Le naturel est une de ces choses qui ne peuvent être définies que par leurs effets ou leurs symptômes, attendu que toute autre définition aurait besoin elle-même d’être définie. Nous dirons donc que le style naturel est celui dans lequel l’art ne se laisse pas sentir, soit que l’art ne s’en soit pas mêlé, soit à force d’art. Car le triomphe de l’art est de se faire oublier ou de ne se faire sentir qu’à la réflexion.
L’art n’est pas purement l’imitation de la nature, comme on l’a dit longtemps ; mais on peut repousser cette définition, et reconnaître que l’art aspire à donner à ses créations le caractère des productions de la nature. Il a réussi quand il a su réunir le vrai et l’extraordinaire. [Le vrai qui n’est pas extraordinaire, ou l’extraordinaire qui n’est pas vrai, ne sont pas des objets d’art.]

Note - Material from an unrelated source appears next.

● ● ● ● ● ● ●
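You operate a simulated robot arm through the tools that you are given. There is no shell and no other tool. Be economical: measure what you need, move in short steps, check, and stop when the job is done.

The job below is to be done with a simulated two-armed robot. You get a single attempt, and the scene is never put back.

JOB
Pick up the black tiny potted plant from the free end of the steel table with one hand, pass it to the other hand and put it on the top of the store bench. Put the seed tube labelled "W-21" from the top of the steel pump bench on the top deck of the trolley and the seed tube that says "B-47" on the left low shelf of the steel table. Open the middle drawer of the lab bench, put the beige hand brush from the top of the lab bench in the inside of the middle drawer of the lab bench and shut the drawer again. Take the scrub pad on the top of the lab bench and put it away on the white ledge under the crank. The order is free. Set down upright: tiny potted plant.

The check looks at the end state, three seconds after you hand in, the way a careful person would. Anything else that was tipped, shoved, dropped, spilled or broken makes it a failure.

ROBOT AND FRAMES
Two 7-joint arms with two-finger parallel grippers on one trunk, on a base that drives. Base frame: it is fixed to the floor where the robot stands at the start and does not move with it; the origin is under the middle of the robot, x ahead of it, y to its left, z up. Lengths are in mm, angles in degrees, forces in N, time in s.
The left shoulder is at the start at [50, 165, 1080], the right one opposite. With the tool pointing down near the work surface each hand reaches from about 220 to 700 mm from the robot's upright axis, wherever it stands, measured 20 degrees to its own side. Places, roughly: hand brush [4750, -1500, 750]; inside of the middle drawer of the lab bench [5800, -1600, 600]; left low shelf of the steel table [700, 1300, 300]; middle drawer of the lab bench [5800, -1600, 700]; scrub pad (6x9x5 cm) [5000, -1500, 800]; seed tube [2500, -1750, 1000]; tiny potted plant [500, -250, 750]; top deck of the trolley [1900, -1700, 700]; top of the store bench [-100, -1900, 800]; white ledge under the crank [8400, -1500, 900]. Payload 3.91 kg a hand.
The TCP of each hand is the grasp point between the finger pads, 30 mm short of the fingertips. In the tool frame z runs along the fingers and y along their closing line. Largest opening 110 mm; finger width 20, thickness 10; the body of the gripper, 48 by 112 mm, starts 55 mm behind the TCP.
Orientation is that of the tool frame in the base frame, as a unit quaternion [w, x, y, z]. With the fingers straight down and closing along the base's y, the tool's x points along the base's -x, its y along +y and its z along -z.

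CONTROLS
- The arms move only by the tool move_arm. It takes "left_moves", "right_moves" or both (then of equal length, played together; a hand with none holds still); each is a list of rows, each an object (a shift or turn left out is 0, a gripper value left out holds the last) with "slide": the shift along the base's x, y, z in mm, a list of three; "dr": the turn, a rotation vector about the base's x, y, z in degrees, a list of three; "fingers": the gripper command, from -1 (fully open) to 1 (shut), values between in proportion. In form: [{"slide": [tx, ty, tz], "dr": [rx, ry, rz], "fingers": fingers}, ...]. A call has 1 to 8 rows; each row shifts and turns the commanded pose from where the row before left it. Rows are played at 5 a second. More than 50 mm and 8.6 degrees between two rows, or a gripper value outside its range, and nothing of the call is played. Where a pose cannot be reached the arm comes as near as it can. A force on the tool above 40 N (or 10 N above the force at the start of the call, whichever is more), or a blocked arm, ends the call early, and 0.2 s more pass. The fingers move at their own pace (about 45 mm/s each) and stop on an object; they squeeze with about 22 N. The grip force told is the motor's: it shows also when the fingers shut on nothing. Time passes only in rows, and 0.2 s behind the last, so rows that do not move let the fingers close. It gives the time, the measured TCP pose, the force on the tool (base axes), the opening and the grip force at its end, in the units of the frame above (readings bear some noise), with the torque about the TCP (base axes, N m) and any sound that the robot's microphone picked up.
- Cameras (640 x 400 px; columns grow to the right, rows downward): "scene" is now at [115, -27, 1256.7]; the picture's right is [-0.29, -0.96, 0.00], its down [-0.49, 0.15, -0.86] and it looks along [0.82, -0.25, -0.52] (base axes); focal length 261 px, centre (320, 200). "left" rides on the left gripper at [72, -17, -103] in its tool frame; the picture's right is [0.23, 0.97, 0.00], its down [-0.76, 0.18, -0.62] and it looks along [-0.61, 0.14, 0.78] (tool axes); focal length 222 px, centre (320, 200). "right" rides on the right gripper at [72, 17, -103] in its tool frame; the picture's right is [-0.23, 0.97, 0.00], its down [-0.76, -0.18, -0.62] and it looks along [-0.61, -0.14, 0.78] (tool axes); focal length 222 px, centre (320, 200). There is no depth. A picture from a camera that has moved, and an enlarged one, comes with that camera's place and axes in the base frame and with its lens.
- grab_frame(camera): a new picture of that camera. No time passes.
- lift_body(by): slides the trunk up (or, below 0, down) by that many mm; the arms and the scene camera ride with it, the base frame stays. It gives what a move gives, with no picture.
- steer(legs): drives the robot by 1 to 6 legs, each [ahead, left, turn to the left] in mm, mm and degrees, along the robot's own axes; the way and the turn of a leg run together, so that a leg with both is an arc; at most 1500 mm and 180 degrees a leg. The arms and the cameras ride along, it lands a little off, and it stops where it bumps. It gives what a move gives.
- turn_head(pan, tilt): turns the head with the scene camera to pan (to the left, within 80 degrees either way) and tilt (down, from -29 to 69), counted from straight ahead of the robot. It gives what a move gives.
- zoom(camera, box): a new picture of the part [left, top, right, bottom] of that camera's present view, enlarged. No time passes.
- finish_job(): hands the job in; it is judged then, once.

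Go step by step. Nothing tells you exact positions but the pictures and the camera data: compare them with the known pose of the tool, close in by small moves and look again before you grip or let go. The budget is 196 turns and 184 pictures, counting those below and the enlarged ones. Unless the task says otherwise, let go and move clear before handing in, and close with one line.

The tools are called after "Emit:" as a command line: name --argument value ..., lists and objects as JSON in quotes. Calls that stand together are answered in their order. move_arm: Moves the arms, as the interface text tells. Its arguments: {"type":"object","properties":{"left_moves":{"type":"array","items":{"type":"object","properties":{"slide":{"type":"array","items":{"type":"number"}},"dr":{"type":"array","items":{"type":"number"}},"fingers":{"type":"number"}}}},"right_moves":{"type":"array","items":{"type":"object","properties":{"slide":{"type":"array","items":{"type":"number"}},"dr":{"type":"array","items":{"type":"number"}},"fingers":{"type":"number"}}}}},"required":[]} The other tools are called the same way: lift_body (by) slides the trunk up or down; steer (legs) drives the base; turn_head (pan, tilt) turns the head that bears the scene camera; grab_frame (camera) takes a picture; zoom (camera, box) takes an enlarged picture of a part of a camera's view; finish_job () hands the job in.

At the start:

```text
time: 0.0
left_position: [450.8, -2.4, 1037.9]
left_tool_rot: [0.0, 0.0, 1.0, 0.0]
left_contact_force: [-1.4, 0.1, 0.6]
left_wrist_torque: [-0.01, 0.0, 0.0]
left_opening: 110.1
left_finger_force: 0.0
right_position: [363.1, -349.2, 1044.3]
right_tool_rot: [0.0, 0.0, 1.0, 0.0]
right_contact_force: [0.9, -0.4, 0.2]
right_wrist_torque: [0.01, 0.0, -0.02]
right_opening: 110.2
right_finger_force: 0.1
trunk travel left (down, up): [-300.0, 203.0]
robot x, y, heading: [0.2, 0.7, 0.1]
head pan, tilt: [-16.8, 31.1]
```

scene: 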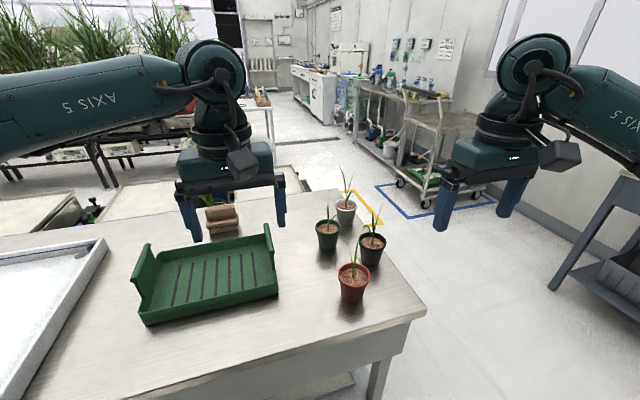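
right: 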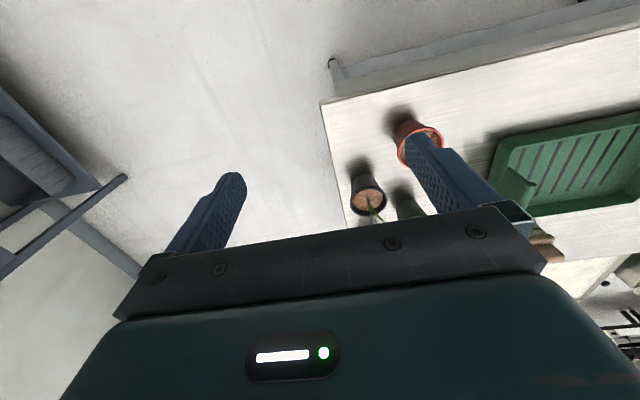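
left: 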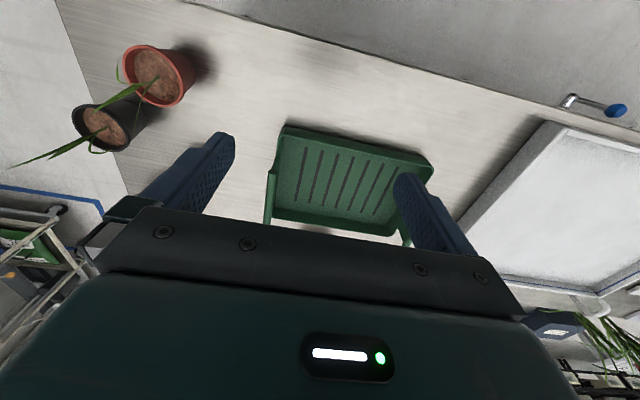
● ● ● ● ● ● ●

Ce qui a paru naturel dans un siècle ou dans un pays ne le paraît pas dans un autre. [La panoplie de saint Paul (Ephésiens 6.13-17) n’est pas naturelle à notre-point de vue ; le style oriental ne le paraît pas davantage.] Les époques de demi-civilisation, époques dont la recherche paraît d’ailleurs une espèce de naïveté, et celles d’extrême civilisation, sont peu favorables au naturel. La culture des esprits y ramène.
Le naturel plaît comme gage ou signe de sincérité. Son absence fait soupçonner celle de la sincérité, quoiqu’on puisse être très cordial sans être naturel ; mais il faut alors être bien cordial. [Qui est plus cordial, plus ému et plus émouvant que saint Augustin et saint Bernard, et cependant ils ne sont point naturels.]
Dans les ouvrages d’art, dans les écrits, le naturel plaît doublement, comme plus inattendu et plus rare. C’est en partie à la rareté de ce parfait naturel que tient le plaisir que fait éprouver sa rencontre.
Quand on voit le style naturel, dit Pascal, on est tout étonné et ravi ; car on s’attendait de voir un auteur, et on trouve un homme. Au lieu que ceux qui ont le goût bon, et qui, en voyant un livre, croient trouver un homme, sont tout surpris de trouver un auteur.
Boileau, dans son Eloge du vrai, n’a pas oublié de louer le naturel :
Cessons de nous flatter. Il n’est esprit si droit
Qui ne soit imposteur et faux par quelque endroit.
Sans cesse on prend le masque, et, quittant la nature,
On craint de se montrer sous sa propre figure.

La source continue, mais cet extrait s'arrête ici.